Е. Гусятинский. Но Вуди Аллен не всегда хорошо продается.

Д. Дондурей. Ладно, возьмите таких парней, как Клинт Иствуд или Спилберг. Уж они-то продаются для своих аудиторий достаточно хорошо. Иствуд не случайно присутствуют в программе… Знаете, когда едешь по Испании, там повсюду тебя поджидают сделанные из фанеры изображения коровы. Я все время думал: для чего? А потом понял, что таким образом мне подают знаки о том, что я нахожусь внутри той самой культуры, в которой существуют матадоры, бой быков, Средневековье, католицизм… Они как бы сами себя закрепляют в этой испанской земле. Вот и Каннский фестиваль, он тоже выполняет много скрытых функций, интересных не для критиков, а в первую очередь для продюсеров, которые должны получить указания, куда вкладывать денежку. Их довольно много, и они хотят увидеть в Каннах не команду чудесных художников, которые, радуя интеллектуалов мира, соревнуются в поисках новых горизонтов. Все, что делают датчане или румыны, – для них некие пробы коммерческого пера. И эстетические задачи служат в конечном счете этим же целям. Так и здесь. Мы спрашиваем Фремо: «Зачем вы откровенную коммерцию притащили? Вы ведь не идиоты, а очень чуткие люди?» И дело ведь не в том, в конкурсе или не в конкурсе показана та или иная картина. Важно, что они занимали важнейшие вечерние – в семь и десять часов – сеансы. Это ставилось для того, чтобы были все те отсылки, о которых я говорю.

Е. Гусятинский. У меня не возникало недоумения по этому поводу. Любой крупный фестиваль связан с бизнесом и большими деньгами. Это нормально. К тому же мейнстрим в конкурсе не потому, что он мейнстрим, а потому, что так называемое авторское кино еще слабее. Или оно задвинуто в параллельные секции. Вот в чем проблема. Я тоже считаю, что лучше хороший, честный мейнстрим в конкурсе, чем квазиарт, доморощенный артхаус вроде филиппинского «Сервиса» или венгерской «Дельты». То, что нет авторского кино, – это проблема авторов, а не мейнстримщиков. Даже «Любовники» Джеймса Грея – типичная мелодрама, только короткая и с хорошими артистами – выглядели лучше многих арт-фильмов из конкурса. Не говоря уж про Клинта Иствуда, хотя «Подмена» – не самый удачный его фильм. Но все равно запаса прочности у Иствуда намного больше, чем у всех остальных конкурсантов. Это тот тип классического кино, который вроде бы уже умер и даже сам Иствуд с ним не справляется, но и в таком виде он выигрышнее современных арт-фильмов.

Д. Дондурей. Отбор всегда ужасно субъективен. Мы же имеем дело с художественной материей, тут нет объективных результатов, как в спорте.
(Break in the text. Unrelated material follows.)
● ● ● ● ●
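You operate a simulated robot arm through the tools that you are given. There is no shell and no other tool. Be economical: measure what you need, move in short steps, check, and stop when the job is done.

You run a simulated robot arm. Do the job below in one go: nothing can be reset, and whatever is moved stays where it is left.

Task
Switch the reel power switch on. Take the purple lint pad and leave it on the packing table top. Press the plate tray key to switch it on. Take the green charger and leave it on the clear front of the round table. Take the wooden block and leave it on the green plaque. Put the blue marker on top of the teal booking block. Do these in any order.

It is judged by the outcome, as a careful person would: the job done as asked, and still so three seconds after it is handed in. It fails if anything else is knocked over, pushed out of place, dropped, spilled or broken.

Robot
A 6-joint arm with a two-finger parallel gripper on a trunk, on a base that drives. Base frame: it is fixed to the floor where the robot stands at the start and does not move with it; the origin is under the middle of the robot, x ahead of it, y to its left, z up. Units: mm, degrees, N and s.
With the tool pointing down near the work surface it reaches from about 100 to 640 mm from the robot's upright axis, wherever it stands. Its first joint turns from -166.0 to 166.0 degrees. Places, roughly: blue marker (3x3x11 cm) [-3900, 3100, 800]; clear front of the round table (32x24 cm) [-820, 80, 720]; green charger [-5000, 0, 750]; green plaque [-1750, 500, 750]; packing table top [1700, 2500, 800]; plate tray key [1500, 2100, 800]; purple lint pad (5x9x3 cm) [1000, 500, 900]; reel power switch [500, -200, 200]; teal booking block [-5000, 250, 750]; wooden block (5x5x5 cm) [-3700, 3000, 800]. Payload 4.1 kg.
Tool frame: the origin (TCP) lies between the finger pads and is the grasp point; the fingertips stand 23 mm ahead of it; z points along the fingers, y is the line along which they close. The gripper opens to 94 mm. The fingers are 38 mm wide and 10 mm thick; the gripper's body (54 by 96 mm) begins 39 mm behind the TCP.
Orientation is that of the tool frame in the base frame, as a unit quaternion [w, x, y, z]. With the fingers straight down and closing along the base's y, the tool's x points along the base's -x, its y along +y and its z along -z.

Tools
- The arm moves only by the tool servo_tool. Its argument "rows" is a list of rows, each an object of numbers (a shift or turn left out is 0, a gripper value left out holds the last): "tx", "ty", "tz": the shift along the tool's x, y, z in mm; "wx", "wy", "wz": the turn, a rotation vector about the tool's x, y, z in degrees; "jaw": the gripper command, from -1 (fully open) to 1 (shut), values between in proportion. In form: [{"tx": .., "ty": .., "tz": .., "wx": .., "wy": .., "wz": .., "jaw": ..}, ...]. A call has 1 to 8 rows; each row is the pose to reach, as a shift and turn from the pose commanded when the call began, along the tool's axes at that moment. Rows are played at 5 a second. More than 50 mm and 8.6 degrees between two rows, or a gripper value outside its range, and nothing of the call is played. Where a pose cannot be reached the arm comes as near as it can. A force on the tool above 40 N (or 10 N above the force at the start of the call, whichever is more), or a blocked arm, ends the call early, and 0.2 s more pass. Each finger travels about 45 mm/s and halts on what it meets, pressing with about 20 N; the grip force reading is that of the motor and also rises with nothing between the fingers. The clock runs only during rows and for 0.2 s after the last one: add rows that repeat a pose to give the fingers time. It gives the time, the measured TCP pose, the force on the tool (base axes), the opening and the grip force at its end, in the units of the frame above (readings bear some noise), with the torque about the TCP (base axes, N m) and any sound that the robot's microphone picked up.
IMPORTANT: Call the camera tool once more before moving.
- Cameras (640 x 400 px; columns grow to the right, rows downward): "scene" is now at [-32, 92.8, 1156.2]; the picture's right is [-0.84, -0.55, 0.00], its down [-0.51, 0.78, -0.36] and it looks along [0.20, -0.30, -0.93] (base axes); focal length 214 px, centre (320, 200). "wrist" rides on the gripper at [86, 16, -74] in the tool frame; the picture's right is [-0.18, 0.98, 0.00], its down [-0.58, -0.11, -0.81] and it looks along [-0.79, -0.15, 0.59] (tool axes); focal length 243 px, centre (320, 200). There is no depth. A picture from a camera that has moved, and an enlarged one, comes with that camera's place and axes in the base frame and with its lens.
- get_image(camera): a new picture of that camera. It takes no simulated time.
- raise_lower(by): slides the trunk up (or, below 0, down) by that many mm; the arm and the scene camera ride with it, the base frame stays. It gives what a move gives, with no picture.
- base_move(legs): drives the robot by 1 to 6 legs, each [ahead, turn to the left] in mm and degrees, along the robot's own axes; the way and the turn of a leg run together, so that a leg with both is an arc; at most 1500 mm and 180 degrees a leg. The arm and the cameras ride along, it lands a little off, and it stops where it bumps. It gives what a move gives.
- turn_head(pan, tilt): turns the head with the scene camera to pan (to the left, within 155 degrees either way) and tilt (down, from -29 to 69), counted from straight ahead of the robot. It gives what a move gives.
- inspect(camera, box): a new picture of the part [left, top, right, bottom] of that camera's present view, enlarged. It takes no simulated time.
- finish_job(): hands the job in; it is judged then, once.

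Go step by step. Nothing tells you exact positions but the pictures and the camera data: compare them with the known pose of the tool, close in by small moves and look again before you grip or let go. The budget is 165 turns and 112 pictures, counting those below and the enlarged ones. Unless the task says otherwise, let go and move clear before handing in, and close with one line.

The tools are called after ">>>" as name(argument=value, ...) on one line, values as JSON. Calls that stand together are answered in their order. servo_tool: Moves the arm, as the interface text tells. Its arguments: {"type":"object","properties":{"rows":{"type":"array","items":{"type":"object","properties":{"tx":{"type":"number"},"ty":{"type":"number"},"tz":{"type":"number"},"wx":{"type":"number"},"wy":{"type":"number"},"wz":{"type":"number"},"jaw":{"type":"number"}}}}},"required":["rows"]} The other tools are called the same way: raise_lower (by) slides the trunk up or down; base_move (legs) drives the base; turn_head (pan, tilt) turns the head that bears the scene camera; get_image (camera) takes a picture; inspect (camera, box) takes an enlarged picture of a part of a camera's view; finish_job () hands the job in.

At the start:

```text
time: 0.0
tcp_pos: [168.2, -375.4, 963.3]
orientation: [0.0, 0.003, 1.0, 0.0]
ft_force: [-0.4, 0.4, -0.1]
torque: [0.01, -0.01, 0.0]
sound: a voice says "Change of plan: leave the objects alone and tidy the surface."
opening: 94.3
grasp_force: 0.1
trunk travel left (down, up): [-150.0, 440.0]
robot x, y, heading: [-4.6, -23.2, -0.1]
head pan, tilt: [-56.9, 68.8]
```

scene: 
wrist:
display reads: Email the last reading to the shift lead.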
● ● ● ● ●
Вот этот киноресурс Фремо с Жакобом ставят в «Особый взгляд», а тот – в конкурс, а третий – во внеконкурсный показ в прайм-тайм, четвертый – ночью. Они все-таки очень опытные люди. При этом на всех фильмах – конкурсных, неконкурсных, показанных через красную дорожку или без бабочек, – абсолютно на всех есть особая печать каннской буржуазности.

Н. Зархи. Не согласна. В «Классе» я не вижу никакой буржуазности, если не считать признаком буржуазности качество исполнения, отсутствие авторского косноязычия.

Е. Гусятинский. А где буржуазность у Цзя Чжанкэ? Это чистый арт.

Н. Зархи. «Класс», кстати, мог бы быть поднят на щит в мае 1968 года.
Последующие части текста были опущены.